__What the exercise asks__. Find all lines in the listing that include the word "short", then copy them.

__Source material__.
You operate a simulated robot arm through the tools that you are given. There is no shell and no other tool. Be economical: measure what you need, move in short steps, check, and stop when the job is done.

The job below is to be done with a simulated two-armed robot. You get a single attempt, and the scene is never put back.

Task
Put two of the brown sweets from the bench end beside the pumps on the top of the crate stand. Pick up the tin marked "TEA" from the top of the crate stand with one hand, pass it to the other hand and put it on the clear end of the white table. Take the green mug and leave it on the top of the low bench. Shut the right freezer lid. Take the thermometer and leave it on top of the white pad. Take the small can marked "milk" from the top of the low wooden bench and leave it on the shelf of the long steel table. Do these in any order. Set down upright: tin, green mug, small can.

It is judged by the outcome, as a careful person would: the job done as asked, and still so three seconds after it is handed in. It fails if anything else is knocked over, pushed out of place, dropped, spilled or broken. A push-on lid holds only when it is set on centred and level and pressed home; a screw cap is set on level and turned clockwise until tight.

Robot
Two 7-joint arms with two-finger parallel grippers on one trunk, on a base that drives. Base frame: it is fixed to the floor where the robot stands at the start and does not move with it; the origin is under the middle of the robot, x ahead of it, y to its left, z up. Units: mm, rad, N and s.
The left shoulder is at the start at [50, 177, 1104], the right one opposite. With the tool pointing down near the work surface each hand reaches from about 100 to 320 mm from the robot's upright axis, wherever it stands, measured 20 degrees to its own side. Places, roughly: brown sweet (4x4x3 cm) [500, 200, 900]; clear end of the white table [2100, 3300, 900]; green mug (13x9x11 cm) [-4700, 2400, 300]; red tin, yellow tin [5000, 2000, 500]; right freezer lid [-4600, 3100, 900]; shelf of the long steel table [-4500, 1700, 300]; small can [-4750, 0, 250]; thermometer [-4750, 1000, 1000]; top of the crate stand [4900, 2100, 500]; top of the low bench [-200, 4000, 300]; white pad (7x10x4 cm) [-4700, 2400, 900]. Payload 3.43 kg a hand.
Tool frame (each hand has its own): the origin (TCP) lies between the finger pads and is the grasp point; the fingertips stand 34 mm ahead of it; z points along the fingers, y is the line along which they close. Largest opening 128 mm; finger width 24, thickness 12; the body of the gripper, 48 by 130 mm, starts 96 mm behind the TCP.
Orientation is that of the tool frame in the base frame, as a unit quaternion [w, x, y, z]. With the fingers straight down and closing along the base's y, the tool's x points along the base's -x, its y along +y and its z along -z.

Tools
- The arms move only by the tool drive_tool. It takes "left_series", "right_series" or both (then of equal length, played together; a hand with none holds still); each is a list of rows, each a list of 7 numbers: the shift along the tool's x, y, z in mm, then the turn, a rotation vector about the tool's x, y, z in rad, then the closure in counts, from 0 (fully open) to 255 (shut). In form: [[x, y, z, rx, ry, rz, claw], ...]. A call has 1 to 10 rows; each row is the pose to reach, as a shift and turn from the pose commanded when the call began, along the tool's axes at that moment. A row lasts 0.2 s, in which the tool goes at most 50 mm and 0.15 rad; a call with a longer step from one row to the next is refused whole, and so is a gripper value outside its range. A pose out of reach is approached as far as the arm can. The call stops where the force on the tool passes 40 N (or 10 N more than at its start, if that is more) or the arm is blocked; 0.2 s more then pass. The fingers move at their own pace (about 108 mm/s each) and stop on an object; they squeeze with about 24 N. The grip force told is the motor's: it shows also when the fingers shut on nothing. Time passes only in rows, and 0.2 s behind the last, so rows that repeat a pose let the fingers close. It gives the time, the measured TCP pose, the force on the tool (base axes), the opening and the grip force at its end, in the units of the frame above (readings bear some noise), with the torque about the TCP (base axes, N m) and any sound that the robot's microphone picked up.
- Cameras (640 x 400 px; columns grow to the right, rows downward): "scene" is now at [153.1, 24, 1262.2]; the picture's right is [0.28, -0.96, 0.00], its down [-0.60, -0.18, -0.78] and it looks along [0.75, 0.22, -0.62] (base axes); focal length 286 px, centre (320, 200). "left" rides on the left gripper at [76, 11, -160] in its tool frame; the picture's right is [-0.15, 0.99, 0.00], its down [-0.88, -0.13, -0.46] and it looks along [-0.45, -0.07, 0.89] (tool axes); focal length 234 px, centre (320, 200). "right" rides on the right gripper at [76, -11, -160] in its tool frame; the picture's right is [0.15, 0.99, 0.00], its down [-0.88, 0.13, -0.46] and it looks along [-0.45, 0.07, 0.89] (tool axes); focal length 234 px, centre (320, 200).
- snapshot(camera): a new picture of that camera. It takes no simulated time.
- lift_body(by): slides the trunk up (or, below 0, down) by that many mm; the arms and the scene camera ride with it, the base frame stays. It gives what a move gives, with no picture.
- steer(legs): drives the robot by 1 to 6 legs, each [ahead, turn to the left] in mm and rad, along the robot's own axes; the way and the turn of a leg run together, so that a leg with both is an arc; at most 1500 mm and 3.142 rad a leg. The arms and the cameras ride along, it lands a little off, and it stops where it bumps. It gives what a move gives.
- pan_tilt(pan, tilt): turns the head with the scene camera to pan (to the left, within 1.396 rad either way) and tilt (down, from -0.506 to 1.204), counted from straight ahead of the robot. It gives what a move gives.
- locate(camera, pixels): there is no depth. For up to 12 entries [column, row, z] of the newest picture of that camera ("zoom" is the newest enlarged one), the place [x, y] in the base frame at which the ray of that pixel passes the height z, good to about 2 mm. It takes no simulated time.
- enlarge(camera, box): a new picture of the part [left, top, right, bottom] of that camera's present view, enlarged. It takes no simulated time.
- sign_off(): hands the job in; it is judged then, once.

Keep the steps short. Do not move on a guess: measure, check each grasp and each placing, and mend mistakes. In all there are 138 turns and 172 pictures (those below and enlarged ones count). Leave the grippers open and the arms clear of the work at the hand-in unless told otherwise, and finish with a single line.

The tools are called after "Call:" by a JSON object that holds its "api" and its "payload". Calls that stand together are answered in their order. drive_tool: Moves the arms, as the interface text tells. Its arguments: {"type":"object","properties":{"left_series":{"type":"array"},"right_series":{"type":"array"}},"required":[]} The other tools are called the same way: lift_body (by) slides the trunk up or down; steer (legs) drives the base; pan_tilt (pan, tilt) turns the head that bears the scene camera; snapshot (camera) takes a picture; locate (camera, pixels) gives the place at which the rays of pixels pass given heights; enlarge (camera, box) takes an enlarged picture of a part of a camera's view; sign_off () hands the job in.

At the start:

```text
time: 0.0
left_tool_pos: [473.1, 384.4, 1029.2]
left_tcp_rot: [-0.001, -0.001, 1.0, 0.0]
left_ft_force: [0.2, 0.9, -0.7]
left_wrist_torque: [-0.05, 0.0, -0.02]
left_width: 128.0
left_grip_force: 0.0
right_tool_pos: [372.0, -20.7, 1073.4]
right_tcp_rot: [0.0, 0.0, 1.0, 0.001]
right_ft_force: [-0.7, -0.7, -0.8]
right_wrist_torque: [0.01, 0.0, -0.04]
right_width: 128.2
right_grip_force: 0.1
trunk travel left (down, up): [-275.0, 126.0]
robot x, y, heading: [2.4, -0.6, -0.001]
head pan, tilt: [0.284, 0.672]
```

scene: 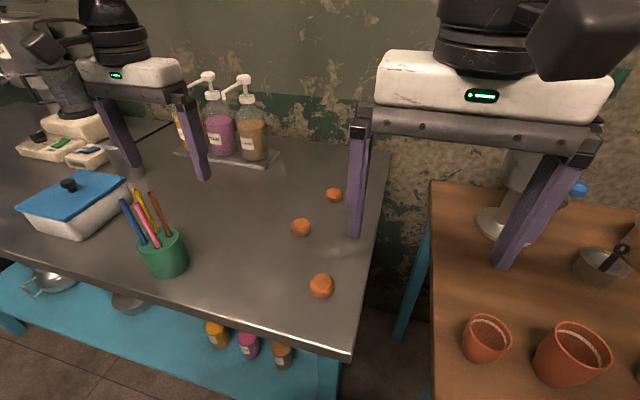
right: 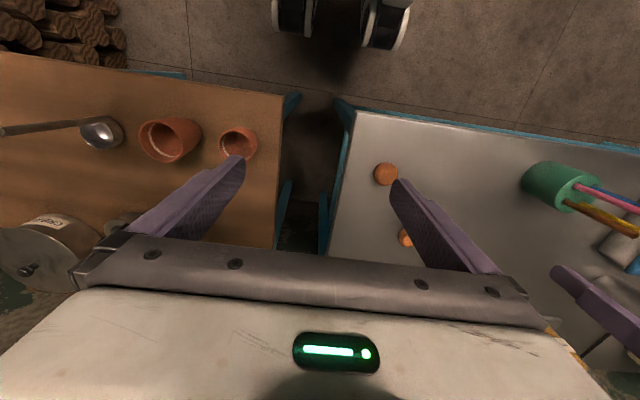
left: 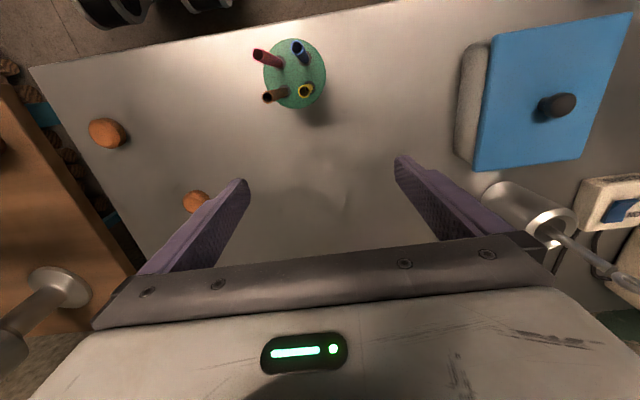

__Exercise output__.
You operate a simulated robot arm through the tools that you are given. There is no shell and no other tool. Be economical: measure what you need, move in short steps, check, and stop when the job is done.
Keep the steps short. Do not move on a guess: measure, check each grasp and each placing, and mend mistakes. In all there are 138 turns and 172 pictures (those below and enlarged ones count). Leave the grippers open and the arms clear of the work at the hand-in unless told otherwise, and finish with a single line.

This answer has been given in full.